We learned a lot from Championship Manager 4,” Miles explains. “We learned that if we’re going to be really ambitious with our games and hire loads of people, we actually had to have a structure as a business.” With Miles notionally working as a producer “not having a clue what I was doing”, the team was too close—blinded to the fact that CM4 was not a good game at launch. “We were also blinded by the fact that at that point journalism wasn’t as honest as it is now,” Miles adds. “There were some reviews that came in for CM4, we’d had 10/10 reviews because people had been told that all the bugs they were finding three days before release were all going to be fixed in the final version of the game.”
Paul remembers the slip-up with optimism, though. “Despite the fact it was a shit game and people bought it thinking it wasn’t going to be, it did benefit the studio and the future games,” he explains. “Sometimes you have to go through something difficult to be able to do something better in the future. I think we’ve grown in a more sustainable way. And we have structure.”
By the time CM4 hit the shelves, it had already been announced it would be the studio’s last game with the publisher. “It’s pretty difficult when you’re making the most in-depth, complicated football management simulation that has ever been attempted with Championship Manager 4,” Miles remembers. “And there are issues with your publisher as well. It made it a very difficult period. I tried to protect everyone from the issues, but it was clear that there were problems there.
“Mainly because they’d set up a studio called Beautiful Game Studios that they were claimed were doing a platform game.”
But it wasn’t quite the end of the working relationship, with redemption in the form of CM 03/04 coming as a result of Eidos needing to fill a gap opened in its release schedule. “We got rid of a bunch of issues by doing CM 03/04,” Miles says. “That was the game CM4 should have been.” But even with redemption for the team and its series, there was no going back on the move from under Eidos—and with the move came one of gaming’s most notorious splits.
“We were really excited about it,” Paul laughs, as Miles points out it was a mutual decision.
“But a bit nervous,” Ov interjects. “It was a contest to show which was important: was it the content of the game, or is it the name of the game? There was a worry that they would produce some kind of average game and it would be called Championship Manager, and everyone would buy that, whereas we might produce something we think is a really good game, but it would be called something else and nobody would buy it because nobody would have heard of it.”
It wasn’t hasty, though, and certainly fell into the realm of being a calculated risk. Eidos kept the Championship Manager name, while Sports Interactive kept the engine, data, and everything else needed to make the games over the decade-plus. In retrospect, it seems obvious who got the better deal, but the nagging doubts were there. “In the end it went a lot better than expected,” Ov smiles. Helped by a loyal community—SI having redeemed itself with CM 03/04—the message was put out and spread loud and proud: Championship Manager is dead; long live Football Manager.
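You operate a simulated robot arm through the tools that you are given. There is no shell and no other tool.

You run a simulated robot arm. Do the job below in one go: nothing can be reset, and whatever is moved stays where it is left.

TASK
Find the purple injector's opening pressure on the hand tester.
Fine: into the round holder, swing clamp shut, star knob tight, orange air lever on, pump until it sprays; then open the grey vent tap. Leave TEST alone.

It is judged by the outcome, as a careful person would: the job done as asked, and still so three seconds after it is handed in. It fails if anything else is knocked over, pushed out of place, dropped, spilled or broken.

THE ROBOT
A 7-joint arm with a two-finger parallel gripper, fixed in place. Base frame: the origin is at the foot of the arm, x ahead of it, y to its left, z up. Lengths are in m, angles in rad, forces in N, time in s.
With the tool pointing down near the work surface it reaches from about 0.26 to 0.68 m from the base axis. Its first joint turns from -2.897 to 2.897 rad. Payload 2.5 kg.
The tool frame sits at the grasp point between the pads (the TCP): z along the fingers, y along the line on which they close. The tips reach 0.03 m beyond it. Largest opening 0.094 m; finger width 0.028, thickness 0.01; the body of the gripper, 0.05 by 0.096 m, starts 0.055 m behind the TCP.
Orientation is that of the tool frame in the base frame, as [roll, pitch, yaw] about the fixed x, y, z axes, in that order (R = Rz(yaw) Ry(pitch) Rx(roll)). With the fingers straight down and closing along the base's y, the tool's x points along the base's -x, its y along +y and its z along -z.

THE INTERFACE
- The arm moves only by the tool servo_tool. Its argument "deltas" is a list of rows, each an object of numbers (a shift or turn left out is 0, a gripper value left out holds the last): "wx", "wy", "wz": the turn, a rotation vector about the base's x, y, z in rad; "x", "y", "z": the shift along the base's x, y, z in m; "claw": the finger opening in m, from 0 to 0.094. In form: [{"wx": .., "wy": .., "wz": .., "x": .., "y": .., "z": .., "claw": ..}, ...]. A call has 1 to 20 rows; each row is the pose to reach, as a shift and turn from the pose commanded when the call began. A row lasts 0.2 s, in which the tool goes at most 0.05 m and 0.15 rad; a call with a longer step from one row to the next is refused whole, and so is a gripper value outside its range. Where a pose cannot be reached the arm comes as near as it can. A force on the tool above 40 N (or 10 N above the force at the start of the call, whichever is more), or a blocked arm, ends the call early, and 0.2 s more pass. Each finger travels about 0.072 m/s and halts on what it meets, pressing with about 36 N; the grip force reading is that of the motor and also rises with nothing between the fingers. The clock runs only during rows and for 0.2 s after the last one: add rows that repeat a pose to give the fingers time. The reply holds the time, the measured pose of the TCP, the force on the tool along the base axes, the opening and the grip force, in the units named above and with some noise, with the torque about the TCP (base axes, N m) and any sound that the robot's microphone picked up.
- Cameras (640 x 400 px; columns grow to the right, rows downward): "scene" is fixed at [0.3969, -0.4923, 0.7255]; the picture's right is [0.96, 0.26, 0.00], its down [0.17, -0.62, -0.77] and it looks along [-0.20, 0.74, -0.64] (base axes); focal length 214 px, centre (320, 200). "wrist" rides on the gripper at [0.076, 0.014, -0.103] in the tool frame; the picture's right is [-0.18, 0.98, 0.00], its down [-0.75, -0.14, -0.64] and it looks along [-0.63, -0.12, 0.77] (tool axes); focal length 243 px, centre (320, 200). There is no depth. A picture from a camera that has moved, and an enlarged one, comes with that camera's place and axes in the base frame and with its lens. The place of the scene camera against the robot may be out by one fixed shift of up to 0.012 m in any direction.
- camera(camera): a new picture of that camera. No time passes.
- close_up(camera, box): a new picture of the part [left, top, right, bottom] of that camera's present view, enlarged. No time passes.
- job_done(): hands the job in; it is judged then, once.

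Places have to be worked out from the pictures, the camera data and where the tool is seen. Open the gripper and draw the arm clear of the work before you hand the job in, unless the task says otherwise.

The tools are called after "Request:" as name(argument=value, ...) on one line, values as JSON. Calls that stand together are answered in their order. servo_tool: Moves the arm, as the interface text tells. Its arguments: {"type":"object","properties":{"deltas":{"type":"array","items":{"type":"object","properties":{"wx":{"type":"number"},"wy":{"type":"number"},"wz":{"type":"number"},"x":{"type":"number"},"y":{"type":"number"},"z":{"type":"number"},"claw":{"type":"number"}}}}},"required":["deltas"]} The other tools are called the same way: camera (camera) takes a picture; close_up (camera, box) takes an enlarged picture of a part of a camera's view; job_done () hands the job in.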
Of course, it’s never that simple, and Beautiful Game Studios’ platformer never did see the light of day, with the team instead producing something named Championship Manager, that looked like Championship Manager… but it wasn’t Championship Manager. Rather than dance on the grave of this dead branch of the series, the Sports Interactive team remains sympathetic. Though not entirely.
“It was shit,” Miles says. “But when you look at the people who worked on that game, there were some supremely talented people, like Dave Rutter who now runs the FIFA games at EA Sports. They had some great people, some of who we even nicked when they shut down. These are hard games to make.” Paul offers an explanation as to the impossible task at the foot of BGS: “To explain how difficult it was—if we wiped our drives clean and had to start the whole thing again without any code it would literally take years—about five years. They had to rewrite it. They were unlucky, those guys. Talented people thrown under a bus.”
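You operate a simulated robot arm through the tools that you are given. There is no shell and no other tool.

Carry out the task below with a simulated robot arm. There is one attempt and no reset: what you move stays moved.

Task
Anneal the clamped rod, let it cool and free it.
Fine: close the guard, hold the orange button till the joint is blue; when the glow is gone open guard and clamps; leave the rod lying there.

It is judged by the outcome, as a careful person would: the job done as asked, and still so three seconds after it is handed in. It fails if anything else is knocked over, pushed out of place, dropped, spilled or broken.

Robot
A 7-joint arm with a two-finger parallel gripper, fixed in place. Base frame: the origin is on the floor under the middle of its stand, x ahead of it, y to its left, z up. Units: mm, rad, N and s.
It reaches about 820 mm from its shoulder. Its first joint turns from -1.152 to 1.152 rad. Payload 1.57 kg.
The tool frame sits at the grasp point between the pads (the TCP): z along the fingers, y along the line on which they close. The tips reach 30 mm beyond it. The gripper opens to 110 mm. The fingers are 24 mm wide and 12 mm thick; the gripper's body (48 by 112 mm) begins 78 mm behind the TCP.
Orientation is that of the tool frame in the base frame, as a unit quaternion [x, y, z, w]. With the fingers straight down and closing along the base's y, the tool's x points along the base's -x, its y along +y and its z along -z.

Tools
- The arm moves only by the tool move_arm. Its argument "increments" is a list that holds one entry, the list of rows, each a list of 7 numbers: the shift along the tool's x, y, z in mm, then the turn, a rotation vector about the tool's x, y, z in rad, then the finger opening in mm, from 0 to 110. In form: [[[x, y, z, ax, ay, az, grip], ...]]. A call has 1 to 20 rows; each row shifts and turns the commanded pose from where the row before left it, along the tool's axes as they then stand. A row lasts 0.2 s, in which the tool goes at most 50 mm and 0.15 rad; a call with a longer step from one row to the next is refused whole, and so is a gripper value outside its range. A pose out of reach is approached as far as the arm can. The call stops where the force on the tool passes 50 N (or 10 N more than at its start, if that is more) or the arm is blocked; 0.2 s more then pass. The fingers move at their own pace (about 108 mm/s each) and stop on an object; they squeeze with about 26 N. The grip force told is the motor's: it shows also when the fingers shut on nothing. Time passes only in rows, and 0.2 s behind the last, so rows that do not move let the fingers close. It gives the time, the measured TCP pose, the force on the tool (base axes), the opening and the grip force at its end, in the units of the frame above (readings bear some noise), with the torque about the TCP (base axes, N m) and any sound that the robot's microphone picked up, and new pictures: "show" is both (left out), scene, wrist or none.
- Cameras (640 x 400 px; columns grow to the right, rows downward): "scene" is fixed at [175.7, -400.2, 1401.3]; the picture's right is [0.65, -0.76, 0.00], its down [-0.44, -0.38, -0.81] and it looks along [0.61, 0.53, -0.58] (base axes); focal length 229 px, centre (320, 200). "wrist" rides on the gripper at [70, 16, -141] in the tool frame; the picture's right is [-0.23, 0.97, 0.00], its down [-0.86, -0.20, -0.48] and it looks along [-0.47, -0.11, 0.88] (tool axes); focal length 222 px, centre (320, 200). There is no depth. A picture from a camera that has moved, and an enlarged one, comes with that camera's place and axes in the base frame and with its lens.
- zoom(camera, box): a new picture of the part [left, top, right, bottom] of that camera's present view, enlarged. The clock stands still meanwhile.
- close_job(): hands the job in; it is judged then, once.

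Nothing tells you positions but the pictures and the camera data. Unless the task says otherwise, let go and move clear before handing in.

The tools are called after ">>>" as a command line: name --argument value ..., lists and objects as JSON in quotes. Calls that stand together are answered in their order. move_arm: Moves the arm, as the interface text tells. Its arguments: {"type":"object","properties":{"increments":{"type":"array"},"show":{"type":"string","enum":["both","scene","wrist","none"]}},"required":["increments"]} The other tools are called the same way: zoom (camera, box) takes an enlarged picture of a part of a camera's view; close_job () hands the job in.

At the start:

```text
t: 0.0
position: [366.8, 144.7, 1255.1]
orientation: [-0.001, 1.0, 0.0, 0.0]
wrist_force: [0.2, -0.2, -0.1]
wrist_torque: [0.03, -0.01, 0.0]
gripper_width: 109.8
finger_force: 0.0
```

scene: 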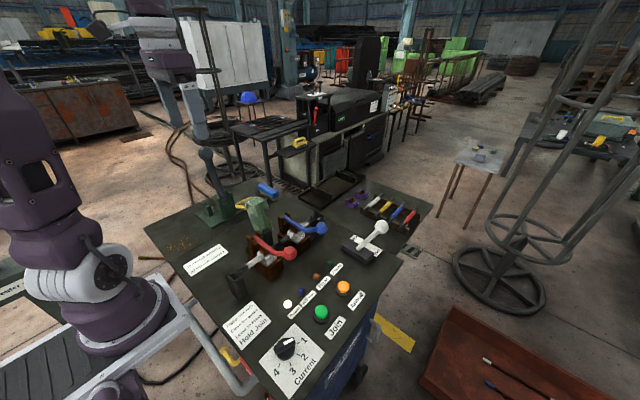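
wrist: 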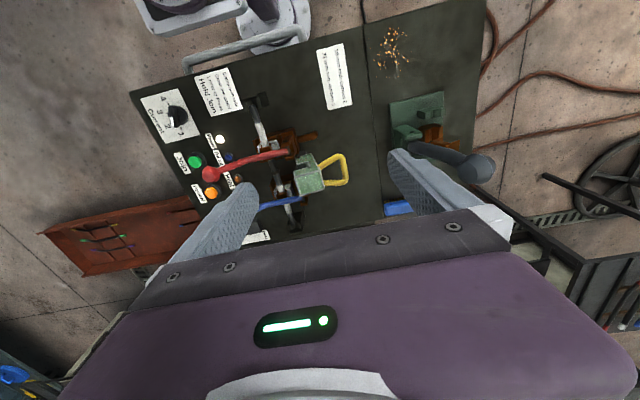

Hammering home how intense it is to create the series, Miles puts on his coder’s cap. “The AI in Football Manager is actually pretty astonishing,” he says. “When most games might have 30 or 40 NPCs, we’ve got over half a million. When most games’ AI is making decisions every few seconds, the match engine in FM every single player on the pitch is making a decision every quarter of a second—potentially—there’s so much maths that goes into it. It’s stuff that we as a studio, as a team, should be really proud of having built on it for 25 years. We’ve built it up and up.”
The Football Manager series brings us in to the modern era, and it has seen Sports Interactive develop more and increase both in studio size—around 110 employees now, a slight increase on the initial two—and professionalism. Age is a factor too, of course, but for every negative—Paul can no longer play the game, being ‘too close to it’—there’s an unexpected positive, like long-term studio member Marc Duffy (hired to create SI’s first website when he was 14) bringing in design ideas from his own son. “We’ve become a heritage rock act, who just don’t play their greatest hits any more,” Miles laughs. “Endlessly making games, it’s absolutely non-stop.”
Football Manager is part of the modern lexicon now, cited in as many sporting articles as it is academic papers and birthing books, online communities—even a documentary film in 2014. It’s something the team is very proud of, as Ov explains: “That the game has reached the levels of being a cultural reference point—you see it mentioned in places where you least expect it, football articles with people commenting about us, everybody knows it—I think we take it for granted, but it’s very cool.” This universe of football was created as two brothers wanted it to be, and it grew into something incredibly influential. “We set out to create a game world experience,” Paul explains. “And we’ve managed to create a phenomenon without compromising that.”
The only question left, then, is if Miles and the brothers would ever want to try their hand at the real thing. Miles says no, he’s already involved in other areas and he’d be too rigid on tactics anyway. Paul could see himself getting involved if one of his children was in a team. And Ov? “I wouldn’t want to be a football manager,” he laughs. “I’d probably be too scared of upsetting people.”